Loring Ward uses DFA funds exclusively, Symmetry does not. Loring Ward, which manages about $13 billion, charges 50 basis points for small accounts down to 15 basis points for accounts of more than $5 million. Symmetry ranges from 50 basis points down to 15 basis points for accounts of more than $5 million. See: Advisor Spotlight: Two small Dean Witter breakaways are now Symmetry, a big DFA TAMP.
Symmetry uses AQR Capital, Vanguard, iShares and SPDR ETFs in addition to DFA, says Dana D’Auria, director of research for Symmetry.
“Some may use purely DFA funds, some may prefer not to use any — there are quite a few vehicles in the factor investing space at this stage of the game and pros and cons to all of them,” she writes. “We recognized the potentially significant advantages of ETFs, such as the relatively low cost and low cap gains realization. Having the two formats enables us to meet different client needs with the right solution. It’s an exciting time to be a factor-based investor: the proliferation of multi-factor funds offers strategists like us a great array of vehicles to work with.”
Efficient currently employs about 10 people. It has 114 firms as clients, of which about 60% use its full TAMP services. The other 40% of firms use it strictly to allocate investment assets. More than half of the clients are RIAs and the rest are IBD reps.
Bright loyalty line
In 2010, Blood joined Austin, Texas-based DFA as vice president and head of broker-dealer distribution. At the end of 2012, he left the firm to establish Disciplined Wealth Strategies, an Austin-based asset manager-to-RIA firm. At the end of 2015, after building the wealth manager up to $700 million in assets, Blood merged with Efficient Advisors, a TAMP that used DFA offerings, thus doubling the assets of his firm and keeping the acquired firm’s brand name.
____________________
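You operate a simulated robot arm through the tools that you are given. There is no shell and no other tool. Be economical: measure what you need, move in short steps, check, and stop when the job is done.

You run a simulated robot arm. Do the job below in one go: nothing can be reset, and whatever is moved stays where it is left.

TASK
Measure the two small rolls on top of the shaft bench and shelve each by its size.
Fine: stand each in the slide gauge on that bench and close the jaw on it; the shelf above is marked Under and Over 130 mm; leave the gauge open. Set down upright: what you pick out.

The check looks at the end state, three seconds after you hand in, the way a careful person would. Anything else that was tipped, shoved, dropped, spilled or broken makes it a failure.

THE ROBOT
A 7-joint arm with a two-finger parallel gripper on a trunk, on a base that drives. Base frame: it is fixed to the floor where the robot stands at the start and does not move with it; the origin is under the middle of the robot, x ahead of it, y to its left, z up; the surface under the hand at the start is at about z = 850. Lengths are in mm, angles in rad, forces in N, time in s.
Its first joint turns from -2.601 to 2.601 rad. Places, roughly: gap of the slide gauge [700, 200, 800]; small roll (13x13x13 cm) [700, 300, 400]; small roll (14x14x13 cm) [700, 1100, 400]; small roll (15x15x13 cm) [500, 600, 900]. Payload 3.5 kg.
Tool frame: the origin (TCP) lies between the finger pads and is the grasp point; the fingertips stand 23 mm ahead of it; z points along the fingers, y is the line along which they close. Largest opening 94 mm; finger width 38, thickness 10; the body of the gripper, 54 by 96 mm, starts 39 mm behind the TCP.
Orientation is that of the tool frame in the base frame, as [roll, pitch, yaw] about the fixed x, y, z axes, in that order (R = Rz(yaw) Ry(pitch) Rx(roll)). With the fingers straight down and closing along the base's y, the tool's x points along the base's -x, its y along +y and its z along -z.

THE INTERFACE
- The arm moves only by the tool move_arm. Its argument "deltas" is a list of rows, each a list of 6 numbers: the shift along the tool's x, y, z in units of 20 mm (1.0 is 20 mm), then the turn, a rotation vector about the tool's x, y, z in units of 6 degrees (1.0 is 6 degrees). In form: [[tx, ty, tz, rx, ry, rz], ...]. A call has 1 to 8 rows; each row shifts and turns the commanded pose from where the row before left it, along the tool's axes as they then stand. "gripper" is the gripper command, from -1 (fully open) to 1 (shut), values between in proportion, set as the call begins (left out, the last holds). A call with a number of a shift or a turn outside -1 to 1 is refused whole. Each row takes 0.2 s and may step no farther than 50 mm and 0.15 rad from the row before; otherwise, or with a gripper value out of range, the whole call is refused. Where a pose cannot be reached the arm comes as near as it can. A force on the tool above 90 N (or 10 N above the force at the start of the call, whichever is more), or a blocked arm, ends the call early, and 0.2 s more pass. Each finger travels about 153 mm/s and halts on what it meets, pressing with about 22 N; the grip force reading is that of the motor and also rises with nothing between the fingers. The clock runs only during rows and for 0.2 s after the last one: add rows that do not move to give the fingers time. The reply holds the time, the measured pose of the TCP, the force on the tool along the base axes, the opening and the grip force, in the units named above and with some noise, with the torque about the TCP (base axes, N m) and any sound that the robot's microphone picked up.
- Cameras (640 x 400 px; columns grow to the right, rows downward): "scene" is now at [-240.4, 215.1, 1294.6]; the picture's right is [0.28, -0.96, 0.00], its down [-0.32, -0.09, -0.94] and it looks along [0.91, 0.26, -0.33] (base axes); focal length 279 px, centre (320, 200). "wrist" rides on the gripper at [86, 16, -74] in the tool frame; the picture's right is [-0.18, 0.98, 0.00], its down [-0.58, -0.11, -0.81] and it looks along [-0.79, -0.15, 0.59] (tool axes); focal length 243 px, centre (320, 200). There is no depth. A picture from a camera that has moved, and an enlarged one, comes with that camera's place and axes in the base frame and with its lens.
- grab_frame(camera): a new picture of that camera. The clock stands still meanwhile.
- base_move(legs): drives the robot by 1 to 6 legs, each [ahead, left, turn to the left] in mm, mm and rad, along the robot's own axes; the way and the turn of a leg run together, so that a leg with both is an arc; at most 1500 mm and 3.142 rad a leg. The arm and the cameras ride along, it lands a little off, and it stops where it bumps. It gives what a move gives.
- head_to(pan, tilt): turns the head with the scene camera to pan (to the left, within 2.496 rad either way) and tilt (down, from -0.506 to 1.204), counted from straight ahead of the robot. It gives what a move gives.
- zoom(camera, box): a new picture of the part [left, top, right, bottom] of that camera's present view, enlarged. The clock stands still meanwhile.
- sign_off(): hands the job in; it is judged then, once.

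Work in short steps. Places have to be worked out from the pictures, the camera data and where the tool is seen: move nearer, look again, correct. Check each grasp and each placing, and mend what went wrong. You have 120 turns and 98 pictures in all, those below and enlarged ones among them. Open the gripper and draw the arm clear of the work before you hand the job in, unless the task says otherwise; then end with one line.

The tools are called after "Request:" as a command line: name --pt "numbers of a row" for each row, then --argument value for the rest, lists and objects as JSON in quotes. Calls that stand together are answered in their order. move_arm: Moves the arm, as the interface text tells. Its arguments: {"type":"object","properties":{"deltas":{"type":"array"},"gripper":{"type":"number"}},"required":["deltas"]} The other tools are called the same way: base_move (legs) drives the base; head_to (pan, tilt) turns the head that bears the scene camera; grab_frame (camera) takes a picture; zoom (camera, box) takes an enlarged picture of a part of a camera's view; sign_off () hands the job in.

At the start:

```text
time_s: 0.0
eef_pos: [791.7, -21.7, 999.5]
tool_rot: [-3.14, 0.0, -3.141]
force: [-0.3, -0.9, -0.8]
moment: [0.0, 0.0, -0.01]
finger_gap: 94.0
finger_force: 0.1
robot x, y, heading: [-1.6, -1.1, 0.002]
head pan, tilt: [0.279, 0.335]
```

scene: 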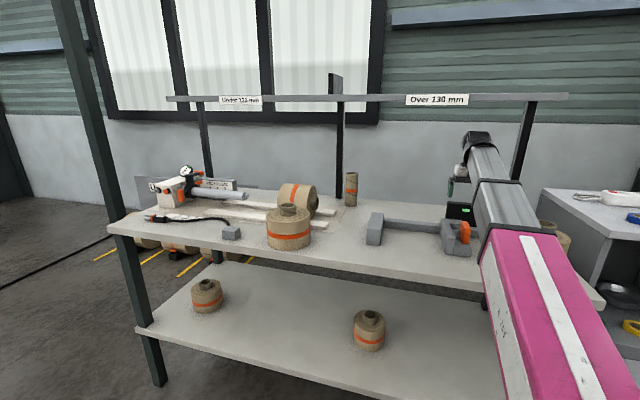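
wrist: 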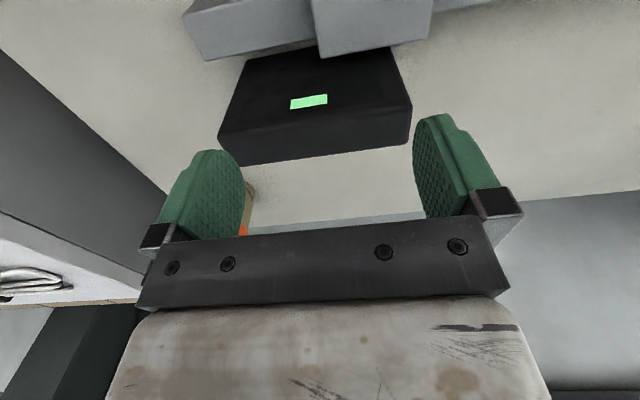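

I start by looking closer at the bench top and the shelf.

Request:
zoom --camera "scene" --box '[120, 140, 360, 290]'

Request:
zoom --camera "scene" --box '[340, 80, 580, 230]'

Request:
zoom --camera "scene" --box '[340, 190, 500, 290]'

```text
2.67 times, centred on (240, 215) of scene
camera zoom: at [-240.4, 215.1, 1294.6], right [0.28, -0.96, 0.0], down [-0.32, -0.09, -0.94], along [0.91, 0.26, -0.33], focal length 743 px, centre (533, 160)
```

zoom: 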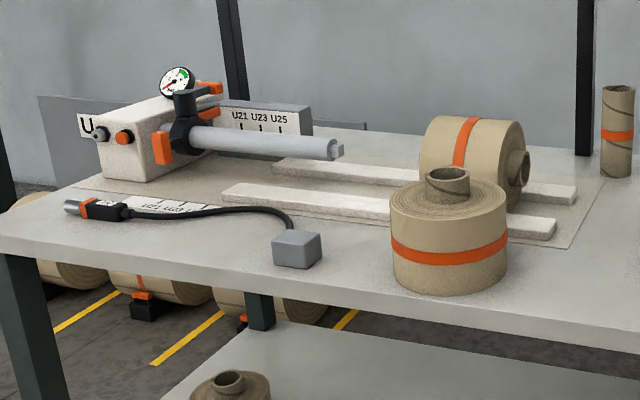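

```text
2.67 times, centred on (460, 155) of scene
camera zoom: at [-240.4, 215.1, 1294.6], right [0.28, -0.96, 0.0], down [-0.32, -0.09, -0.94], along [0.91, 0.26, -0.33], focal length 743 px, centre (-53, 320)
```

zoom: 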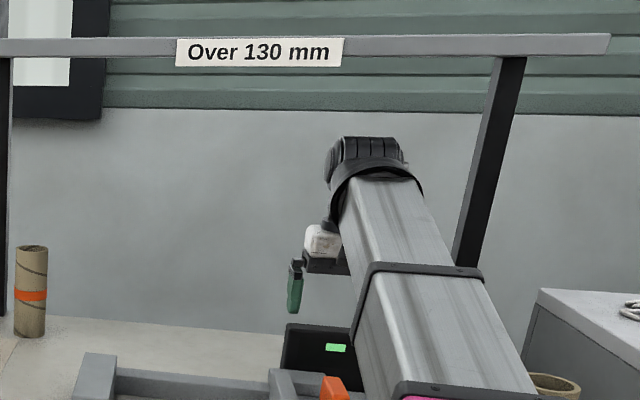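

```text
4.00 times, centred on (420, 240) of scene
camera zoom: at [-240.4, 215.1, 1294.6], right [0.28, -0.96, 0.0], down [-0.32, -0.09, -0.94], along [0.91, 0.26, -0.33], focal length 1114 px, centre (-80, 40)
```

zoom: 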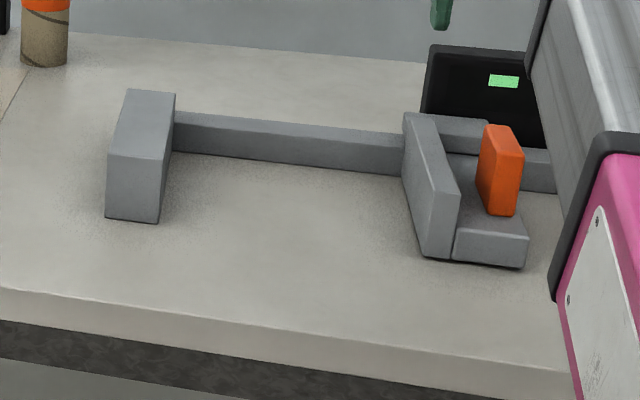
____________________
Asked whether Blood’s de-emphasis of DFA’s funds raises any issues given DFA’s history of serving RIAs who invest almost exclusively use its funds, Dimensional’s Dave Butler, global head of financial advisor services, replies in this way:
“While there is no requirement for a TAMP to offer only Dimensional in model portfolios, most TAMPs use Dimensional in a very significant way,” Butler writes in an email.
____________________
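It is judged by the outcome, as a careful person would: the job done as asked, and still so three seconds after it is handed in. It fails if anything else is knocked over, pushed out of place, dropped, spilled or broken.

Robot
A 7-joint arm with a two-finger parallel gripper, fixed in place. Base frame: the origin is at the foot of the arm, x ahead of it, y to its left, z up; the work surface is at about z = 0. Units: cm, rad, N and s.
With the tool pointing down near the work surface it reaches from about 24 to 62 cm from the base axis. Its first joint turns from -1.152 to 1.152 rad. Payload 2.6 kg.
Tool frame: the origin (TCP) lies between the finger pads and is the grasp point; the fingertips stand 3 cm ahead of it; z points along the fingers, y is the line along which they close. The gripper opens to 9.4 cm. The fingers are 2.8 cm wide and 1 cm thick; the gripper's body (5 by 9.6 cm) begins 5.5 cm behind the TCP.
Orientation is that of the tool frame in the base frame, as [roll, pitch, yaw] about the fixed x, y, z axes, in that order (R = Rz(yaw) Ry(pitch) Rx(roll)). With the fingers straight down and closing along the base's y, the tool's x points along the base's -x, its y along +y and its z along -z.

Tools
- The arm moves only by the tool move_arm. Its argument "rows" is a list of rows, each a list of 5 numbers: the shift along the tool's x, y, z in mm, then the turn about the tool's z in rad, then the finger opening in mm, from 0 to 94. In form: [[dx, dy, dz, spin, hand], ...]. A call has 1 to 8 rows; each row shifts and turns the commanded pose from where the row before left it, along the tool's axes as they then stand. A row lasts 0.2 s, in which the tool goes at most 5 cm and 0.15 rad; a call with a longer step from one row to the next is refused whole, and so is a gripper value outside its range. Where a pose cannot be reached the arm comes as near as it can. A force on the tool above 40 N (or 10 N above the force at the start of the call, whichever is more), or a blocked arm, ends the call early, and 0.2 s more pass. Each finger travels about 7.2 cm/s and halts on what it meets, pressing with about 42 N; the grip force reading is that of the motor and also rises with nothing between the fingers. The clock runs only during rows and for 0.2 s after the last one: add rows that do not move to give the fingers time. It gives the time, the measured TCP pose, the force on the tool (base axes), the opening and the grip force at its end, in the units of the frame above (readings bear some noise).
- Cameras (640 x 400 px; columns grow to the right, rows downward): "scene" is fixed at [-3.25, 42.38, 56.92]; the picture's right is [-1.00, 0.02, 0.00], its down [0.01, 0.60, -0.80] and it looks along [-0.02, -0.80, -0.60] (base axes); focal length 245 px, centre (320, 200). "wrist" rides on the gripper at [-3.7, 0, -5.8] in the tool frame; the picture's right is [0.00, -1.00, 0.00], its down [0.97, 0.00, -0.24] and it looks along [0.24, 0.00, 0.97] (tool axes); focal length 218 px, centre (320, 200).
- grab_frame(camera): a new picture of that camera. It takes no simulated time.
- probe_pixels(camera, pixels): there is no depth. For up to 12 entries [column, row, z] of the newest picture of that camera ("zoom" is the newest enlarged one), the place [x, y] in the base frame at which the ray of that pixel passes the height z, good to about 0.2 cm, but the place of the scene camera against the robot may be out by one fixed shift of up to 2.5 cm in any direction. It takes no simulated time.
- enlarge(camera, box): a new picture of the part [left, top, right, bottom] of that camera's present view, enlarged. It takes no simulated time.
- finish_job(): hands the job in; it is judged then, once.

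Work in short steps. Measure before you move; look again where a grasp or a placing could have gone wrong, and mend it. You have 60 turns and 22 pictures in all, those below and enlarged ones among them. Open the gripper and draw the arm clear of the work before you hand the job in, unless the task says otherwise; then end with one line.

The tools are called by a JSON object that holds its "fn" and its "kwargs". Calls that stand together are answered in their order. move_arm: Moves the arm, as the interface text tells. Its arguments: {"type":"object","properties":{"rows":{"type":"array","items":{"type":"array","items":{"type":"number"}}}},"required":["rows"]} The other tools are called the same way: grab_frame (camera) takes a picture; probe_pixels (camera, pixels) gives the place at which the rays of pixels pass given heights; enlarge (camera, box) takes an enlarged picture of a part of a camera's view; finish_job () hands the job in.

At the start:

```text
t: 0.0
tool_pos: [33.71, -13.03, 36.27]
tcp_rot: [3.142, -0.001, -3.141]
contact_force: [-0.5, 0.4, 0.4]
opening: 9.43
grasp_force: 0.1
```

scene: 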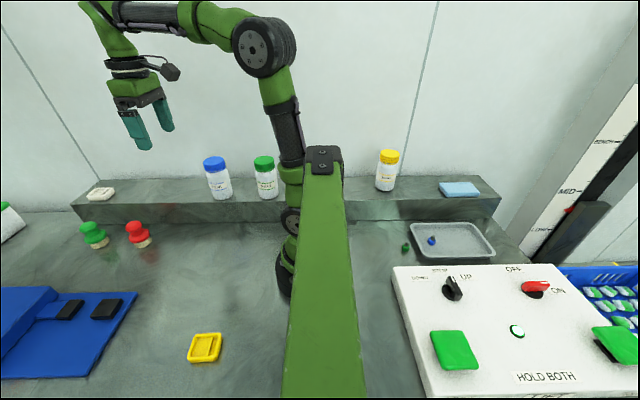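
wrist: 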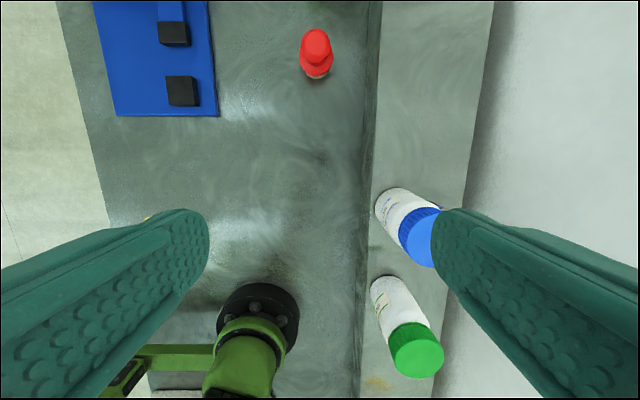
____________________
Asked about whether the lack of a bright-line test of loyalty could result in so-called hot money flowing in and out of its funds, which drives up costs, Butler says that history suggests that that will not be a problem in the future. DFA has always bent over backward to avoid costs attached to money flowing in and out of funds.
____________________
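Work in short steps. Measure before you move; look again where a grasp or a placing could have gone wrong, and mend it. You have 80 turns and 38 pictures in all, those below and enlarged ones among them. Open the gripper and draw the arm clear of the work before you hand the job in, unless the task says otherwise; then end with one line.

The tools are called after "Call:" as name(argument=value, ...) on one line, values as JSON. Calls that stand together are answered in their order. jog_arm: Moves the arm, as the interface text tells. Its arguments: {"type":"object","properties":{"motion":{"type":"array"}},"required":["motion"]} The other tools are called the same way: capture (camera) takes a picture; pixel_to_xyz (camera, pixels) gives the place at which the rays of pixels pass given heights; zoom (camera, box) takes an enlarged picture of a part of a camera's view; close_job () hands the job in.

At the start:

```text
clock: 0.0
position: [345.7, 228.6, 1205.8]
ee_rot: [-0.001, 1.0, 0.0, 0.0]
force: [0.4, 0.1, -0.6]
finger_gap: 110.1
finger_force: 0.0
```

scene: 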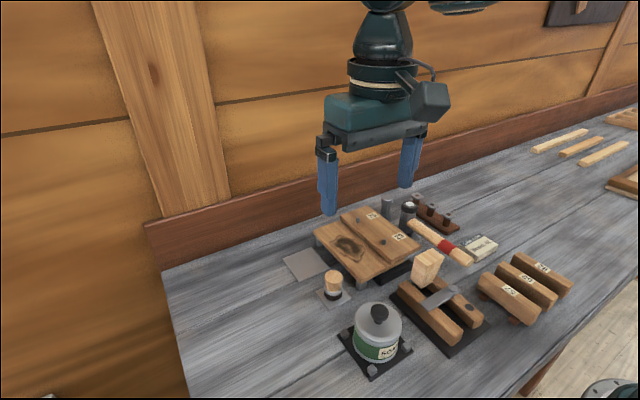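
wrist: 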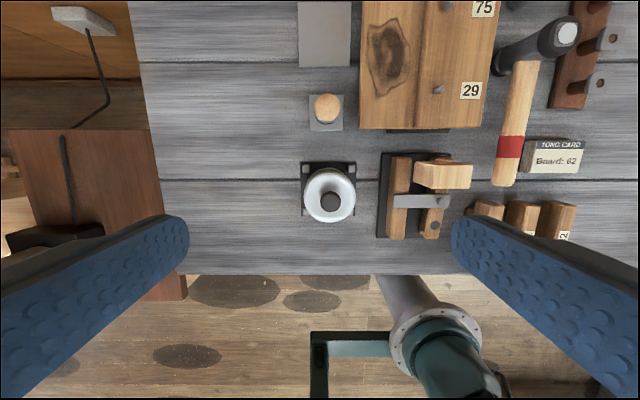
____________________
“Our process of working with advisors over the last 25 years has not changed,” he wrote in the email. “The consistency of net cash flows from advisors to Dimensional through good markets and bad markets suggests advisors have a long-term view and have done a terrific job of keeping clients disciplined.” See: Dimensional Fund Advisors to launch 13 target date funds but can its RIA 'cult’ deliver success?.
As Blood looks to drive down investing costs, he is working drive up the level of expertise.
Most recently, Blood hired Newlin, 43, to fill the newly created role of president. Newlin has worked at two TAMPs that are heavy users of DFA’s products — San Jose, Calif.-based Loring Ward, and Symmetry Partners LLC, based in Glastonbury, Conn. See: Advisor Spotlight: Two small Dean Witter breakaways are now Symmetry, a big DFA TAMP.
In addition, Newlin is “a visionary, a thinker and a doer,” according to Blood, who has known Newlin for eight years.
Newlin’s former boss, who recently caught up with Blood and Newlin at Tiburon Summit in New York, agrees. “Nicole is a phenomenal complement to John,” says Potts.
Robo in the works?
Newlin agrees with her boss that offering low-cost strategies to advisors on Efficient’s TAMP platform is the way to go. In fact, Newlin says, there’s been “a lot of discussion” about adding a robo to the TAMP to reduce costs even further but that management is not sold on the idea — “yet.” See: Almost lost in the robo shuffle, Personal Capital, in its 'special category,’ is winning as told by an overlooked metric: revenues.
“A robo is under consideration but not on the front burner,” writes Asnes. “The major effort is to use the existing TAMP to free up advisors so they can spend their time clients—that is the key to their value.”
In the trenches
Newlin is also tasked with making Efficient more successful by providing exactly that type non-investing focus. Before working for TAMPs, Newlin had her own consulting firm, New York-based Pathfinder Strategic Solutions, which helped RIAs grow their businesses by nurturing their entrepreneurial side. See: In her words: A former Goldman Sachs star gets into the depths of winning UHNW clients, without being in that tax bracket.
“RIAS become RIAs because they want to own their own business” says Newlin. “Sometimes you have to help them by tearing up their business plan and starting over.”
When asked if Efficient has the juice to become as big as Loring Ward, with its $13 billion AUM, or Symmetry, with its $7.4 billion, Newlin demurs, saying she wants to build something “special” for the advisors whom she refers to as part of the Efficient Advisors “community.” She intends to make it special by focusing on advisor’s practice management. She is prepared to get “into the trenches” with them.
That jibes with Blood’s desire for Efficient to be known as a TAMP that has a “boutique, rather than a corporate feel.” He also gets involved working with the RIAs one-on-one, writing marketing letters for RIAs and sitting down with individual clients and prospects to discuss markets and strategies.
DFA’s Butler also acknowledges that the success of a TAMP depends on more than its investment products. its investing capabilities.
“Successful TAMPs offer programs that focus on client acquisition, client retention, marketing, investment guidance, administration and staff education/training. These TAMPs enhance the advisor’s ability to spend more time with clients and prospects.”